God Of Death: A Rightful Atheism
When someone asks a christian why an omnipotent, omnipresent, all good creator God doesn’t come down and fix all our problems and end evil, the person is making assumptions in that question that I would rather answer than the question itself.
They often picture God as a “god”, with the world outside himself, who imposes his will on something fundamentally contrary to himself, much like the US in its superpower status, or Superman in Injustice, or even “the presence” of DC comics.
If that is the God of Christianity, then I am an atheist, and rightly so, such a being doesn’t deserve devotion if this world is what it spawned. Any “omnipotence” of such a being is fundamentally destructive, as it is a Nihilism of a particularly modern flavor.
Any “omnipresence” of such a being is simply spatial dilution or extension.
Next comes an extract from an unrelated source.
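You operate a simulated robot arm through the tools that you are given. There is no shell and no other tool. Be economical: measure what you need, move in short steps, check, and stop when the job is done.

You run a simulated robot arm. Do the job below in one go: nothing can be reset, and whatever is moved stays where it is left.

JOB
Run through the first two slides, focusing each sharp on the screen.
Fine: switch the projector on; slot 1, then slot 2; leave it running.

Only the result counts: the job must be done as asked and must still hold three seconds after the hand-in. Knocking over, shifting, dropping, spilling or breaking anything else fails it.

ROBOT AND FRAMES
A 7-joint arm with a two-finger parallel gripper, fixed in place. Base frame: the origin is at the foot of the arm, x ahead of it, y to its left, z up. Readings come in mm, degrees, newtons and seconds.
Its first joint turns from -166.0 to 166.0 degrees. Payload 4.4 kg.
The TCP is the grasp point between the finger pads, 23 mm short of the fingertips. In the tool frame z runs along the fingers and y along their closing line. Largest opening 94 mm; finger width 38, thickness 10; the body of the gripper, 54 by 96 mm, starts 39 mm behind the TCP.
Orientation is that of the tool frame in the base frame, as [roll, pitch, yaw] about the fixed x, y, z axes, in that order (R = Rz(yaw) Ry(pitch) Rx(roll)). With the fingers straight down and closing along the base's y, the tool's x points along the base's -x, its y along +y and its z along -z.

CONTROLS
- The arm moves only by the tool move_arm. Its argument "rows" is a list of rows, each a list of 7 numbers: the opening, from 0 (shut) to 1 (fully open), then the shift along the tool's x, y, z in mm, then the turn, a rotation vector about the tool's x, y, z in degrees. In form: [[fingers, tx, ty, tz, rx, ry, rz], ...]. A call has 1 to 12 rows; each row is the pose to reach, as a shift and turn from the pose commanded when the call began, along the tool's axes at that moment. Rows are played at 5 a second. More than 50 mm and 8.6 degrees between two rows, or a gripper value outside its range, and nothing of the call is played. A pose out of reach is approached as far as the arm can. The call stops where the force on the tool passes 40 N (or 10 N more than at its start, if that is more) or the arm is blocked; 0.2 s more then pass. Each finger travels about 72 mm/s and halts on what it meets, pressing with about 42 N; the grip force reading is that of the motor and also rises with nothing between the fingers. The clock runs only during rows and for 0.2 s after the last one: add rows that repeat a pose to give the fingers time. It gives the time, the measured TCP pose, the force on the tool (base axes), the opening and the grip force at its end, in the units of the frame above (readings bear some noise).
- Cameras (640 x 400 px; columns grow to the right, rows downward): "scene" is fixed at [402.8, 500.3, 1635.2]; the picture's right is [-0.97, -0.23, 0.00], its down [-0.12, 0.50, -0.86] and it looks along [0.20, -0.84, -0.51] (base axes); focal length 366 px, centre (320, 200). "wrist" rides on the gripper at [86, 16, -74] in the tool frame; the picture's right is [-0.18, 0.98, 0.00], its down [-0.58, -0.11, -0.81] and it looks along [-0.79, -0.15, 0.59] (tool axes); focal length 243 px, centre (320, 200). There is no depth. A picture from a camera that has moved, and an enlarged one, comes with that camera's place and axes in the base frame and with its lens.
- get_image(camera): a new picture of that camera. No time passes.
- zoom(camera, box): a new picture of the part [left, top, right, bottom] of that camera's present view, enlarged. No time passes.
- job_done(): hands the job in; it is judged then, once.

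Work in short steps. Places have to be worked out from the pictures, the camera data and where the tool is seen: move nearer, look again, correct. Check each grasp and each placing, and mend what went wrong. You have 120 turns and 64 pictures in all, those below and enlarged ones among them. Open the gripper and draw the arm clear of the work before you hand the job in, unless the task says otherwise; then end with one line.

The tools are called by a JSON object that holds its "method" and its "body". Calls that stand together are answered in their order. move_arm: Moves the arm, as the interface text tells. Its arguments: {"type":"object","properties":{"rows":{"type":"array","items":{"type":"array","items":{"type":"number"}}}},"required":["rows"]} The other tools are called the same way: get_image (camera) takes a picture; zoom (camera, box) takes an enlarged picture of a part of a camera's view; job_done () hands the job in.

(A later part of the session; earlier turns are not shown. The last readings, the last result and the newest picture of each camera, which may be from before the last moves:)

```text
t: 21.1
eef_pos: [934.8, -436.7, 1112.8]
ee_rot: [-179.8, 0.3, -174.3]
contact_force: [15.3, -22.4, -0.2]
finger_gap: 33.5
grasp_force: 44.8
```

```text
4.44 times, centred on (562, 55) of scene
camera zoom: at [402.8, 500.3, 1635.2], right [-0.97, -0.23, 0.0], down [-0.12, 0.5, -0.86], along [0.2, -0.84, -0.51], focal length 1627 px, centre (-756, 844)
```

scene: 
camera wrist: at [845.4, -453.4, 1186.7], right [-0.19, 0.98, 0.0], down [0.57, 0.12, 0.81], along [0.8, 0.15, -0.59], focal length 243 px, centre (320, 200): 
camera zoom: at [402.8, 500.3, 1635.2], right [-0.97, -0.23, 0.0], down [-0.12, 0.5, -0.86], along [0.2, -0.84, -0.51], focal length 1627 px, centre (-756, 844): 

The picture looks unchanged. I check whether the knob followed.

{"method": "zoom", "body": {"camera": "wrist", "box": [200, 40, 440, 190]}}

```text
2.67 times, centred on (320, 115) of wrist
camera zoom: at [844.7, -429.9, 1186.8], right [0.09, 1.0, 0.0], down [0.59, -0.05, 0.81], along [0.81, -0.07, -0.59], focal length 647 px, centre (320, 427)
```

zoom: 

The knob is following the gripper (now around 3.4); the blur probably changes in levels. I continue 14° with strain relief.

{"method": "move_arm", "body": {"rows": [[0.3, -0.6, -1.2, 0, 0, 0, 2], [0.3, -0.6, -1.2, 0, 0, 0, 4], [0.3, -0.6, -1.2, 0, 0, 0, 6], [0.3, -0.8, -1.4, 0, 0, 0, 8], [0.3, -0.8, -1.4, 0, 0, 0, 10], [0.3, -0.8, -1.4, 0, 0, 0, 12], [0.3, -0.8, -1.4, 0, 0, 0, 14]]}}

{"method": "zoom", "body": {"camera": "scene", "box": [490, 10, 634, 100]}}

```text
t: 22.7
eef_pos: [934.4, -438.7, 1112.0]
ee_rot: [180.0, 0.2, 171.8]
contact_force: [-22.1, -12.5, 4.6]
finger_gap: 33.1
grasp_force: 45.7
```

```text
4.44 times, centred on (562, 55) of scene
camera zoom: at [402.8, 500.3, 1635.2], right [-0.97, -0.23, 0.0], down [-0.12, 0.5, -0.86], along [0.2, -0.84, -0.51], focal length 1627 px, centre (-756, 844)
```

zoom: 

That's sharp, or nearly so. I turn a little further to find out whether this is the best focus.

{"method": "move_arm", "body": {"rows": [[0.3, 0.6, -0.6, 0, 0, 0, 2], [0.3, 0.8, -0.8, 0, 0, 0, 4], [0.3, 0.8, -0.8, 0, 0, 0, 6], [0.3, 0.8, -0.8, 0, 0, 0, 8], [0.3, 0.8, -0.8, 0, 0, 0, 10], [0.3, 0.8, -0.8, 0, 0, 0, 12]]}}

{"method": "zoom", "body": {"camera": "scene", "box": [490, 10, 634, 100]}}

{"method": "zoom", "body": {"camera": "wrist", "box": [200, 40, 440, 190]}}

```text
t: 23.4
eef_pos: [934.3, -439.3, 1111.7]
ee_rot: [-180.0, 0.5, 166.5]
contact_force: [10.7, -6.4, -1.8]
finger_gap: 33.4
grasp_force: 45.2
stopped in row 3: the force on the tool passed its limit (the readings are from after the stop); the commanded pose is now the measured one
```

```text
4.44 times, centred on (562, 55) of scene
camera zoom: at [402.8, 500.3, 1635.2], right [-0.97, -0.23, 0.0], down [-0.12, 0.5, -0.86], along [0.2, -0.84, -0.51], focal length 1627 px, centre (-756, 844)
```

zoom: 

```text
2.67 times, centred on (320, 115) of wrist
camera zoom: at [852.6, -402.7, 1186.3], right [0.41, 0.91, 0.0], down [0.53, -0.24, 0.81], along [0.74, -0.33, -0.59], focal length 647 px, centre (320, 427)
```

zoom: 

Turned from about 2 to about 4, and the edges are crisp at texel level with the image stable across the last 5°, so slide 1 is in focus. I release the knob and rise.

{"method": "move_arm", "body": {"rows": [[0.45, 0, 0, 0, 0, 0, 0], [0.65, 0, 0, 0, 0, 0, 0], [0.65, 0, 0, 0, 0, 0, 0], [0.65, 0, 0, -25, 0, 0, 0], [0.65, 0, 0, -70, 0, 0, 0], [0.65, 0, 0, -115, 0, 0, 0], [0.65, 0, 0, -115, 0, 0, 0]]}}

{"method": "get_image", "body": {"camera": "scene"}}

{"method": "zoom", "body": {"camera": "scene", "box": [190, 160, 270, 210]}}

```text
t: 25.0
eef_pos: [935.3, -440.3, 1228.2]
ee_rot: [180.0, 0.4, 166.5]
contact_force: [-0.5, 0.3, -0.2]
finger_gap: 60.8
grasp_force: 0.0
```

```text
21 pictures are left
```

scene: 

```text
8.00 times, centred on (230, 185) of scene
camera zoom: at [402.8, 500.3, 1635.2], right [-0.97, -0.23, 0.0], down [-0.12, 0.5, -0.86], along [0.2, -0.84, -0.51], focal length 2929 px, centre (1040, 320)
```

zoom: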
Taken together it exists simply as another force in the world, a tyrant of immense power and will, simply superseding all others by sheer force.
It also assumes evil is this sort of “thing” that can be thrown away like a product we don’t want anymore, rather than a shadow of turning that affects everyone and everything in this world, a parasite that infects us all, that requires more than external sanctions to end. A “god” who simply ends evil by imposing his will like a hammer on our heads will destroy us all, and sounds more like what we call a Satan.
If that’s the God we say we worship, something is wrong. We don’t worship a Zeus with powers like a programmer does over his code, we worship the God of Jesus Christ, whose power is of a fundamentally different kind, a true power rather than mere control.
Appendix: I have posted this before, a while ago, but it didn’t come out well, so I made some changes. This was originally a Twitter thread, but I also realized it would make a great post named “God of Death”, which may have future installments. It’s disturbing when you realize popular depictions of God (which many assume is Christian) look nothing like Jesus of Nazareth, but more like either Zeus or Morgan Freeman. Hence these posts (If it becomes a series of posts) will be about this “god” and will end with his contrast with the God of Jesus Christ.